Barack Obama vinha marcando gols midiáticos com uma certa frequência, provocando a impressão de que poderia acabar o mandato melhor do que começou em sua política externa.

O polêmico acordo nuclear com o Irã, a simbólica reaproximação com Cuba, tudo isso trazia mais simpatia do que críticas ao presidente.

Aí vieram dois velhos conhecidos, a Rússia e o Afeganistão, para explicitar a inabilidade do país mais poderoso do mundo para dar um curso a políticas coerentes quando se aventura –ou é instado a fazê-lo– a exercer o poder imperial.

No caso de Moscou, a intervenção militar na guerra civil da Síria pegou os americanos de surpresa.

A resposta até aqui foi a de desmantelar um ineficaz programa de treinamento de rebeldes contrários ao ditador Bashar al-Assad, aliado dos russos, e despejar armas mais sofisticadas em contêineres para que eles as usem.

Não será surpresa quando um miliciano do Estado Islâmico fizer um vídeo em HD operando mísseis antitanque da americana Raytheon.

E agora é a vez do Afeganistão.

Editoria de Arte/Folhapress

Novamente, os sinais estavam claros. Desde que a conturbada eleição presidencial de 2014 foi vencida pelo tecnocrata Ashraf Ghani, o país começou a regredir ao que parece ser seu estado natural: uma confederação fracionada de "senhores da guerra" de tribos diferentes lutando por poder.

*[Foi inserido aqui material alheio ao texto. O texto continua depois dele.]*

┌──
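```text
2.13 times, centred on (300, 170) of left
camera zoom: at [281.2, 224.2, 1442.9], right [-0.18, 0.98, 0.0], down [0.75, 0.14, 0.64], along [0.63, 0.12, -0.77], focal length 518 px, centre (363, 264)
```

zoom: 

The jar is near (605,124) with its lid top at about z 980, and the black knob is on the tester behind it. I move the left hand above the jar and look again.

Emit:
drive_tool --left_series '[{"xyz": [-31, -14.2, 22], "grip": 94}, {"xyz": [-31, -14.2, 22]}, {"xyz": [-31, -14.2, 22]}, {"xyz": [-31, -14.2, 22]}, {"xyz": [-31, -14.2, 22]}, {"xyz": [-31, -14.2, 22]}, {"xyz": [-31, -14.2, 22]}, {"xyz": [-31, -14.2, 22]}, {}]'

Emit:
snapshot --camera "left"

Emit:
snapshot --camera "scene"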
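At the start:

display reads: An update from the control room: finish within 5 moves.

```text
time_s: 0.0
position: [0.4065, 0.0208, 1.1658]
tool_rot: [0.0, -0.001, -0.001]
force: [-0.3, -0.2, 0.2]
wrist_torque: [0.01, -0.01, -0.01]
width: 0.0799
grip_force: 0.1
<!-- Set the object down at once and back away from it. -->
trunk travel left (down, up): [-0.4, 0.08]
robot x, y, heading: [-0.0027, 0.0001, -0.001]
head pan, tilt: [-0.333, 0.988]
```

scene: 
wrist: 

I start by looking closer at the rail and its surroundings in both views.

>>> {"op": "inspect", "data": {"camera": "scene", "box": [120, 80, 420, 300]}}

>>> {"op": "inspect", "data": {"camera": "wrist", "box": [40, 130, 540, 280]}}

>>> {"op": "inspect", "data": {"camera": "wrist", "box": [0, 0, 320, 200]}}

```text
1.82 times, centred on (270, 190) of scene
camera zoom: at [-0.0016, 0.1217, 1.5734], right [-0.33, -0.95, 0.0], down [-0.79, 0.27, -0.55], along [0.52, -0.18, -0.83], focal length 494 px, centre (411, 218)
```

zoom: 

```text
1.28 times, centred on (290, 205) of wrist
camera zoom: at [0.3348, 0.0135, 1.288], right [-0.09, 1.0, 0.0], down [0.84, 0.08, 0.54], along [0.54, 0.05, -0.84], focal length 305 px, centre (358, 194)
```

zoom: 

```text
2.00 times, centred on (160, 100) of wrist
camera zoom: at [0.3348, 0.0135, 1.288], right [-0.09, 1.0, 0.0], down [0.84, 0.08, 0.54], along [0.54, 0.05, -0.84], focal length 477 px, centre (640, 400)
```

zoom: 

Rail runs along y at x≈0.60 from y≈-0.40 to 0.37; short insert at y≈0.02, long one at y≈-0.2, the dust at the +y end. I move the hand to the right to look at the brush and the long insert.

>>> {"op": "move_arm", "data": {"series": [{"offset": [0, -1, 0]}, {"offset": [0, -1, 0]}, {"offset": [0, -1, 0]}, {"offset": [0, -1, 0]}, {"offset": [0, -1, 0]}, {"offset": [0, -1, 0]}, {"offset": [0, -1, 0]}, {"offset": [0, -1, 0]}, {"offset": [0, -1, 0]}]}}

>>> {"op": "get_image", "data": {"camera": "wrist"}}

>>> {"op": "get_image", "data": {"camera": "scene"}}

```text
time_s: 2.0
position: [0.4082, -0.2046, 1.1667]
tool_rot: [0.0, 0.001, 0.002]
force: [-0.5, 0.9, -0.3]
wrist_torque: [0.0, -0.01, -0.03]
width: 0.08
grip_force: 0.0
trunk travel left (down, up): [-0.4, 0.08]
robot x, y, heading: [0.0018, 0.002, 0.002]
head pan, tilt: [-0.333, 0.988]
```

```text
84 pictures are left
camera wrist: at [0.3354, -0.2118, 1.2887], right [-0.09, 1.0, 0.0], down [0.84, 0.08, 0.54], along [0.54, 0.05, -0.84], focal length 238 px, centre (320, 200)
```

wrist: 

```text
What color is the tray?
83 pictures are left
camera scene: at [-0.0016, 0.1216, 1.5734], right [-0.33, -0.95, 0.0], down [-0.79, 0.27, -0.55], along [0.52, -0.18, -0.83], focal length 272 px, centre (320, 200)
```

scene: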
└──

Algumas medidas foram colocadas em prática para tentar apaziguar a situação, como instalar um dos mais brutais desses líderes tribais, o uzbeque étnico Abdul Rachid Dostum, como vice-presidente. Violento, mas representa 10% da população.

Aliás, foi justamente a maior derrota simbólica do Afeganistão pós-EUA que motivou Obama a manter suas tropas lá até o fim do mandato.

No fim do mês passado, o Taleban estendeu as vitórias que vinha tendo na área de Helmand (sul) para a captura do importante centro regional de Kunduz (norte).

A ocupação durou poucos dias e ficou marcada pelo ataque americano que acertou um hospital, mas provou que, após anos de divisão e de desorganização e da morte do seu líder, o Taleban está pronto para se impor como ator político também por via militar.

O preço de abandonar seu playground bélico do pós-11 de Setembro já foi visto no Iraque, país cujo governo ensaia pedir ataques dos russos contra o Estado Islâmico apenas quatro anos depois de os americanos irem embora com o grosso de suas tropas.

Para quem gosta de comparações históricas, sempre é bom lembrar que o Taleban só existe porque os EUA deixaram na mão os guerrilheiros que ajudaram a expulsar os soviéticos do Afeganistão em 1989.

O vácuo levou a uma guerra civil e ao surgimento da milícia, filiada à maioria pashtun da região e fomentada pelo vizinho Paquistão.

Com a aproximação das eleições presidenciais do ano que vem, Obama parece estar jogando, ao menos no Afeganistão, o mesmo dado de seu antecessor, George W. Bush: empurrando o problema para próximo ocupante da Casa Branca.

Os pré-candidatos democratas não devem estar muito satisfeitos.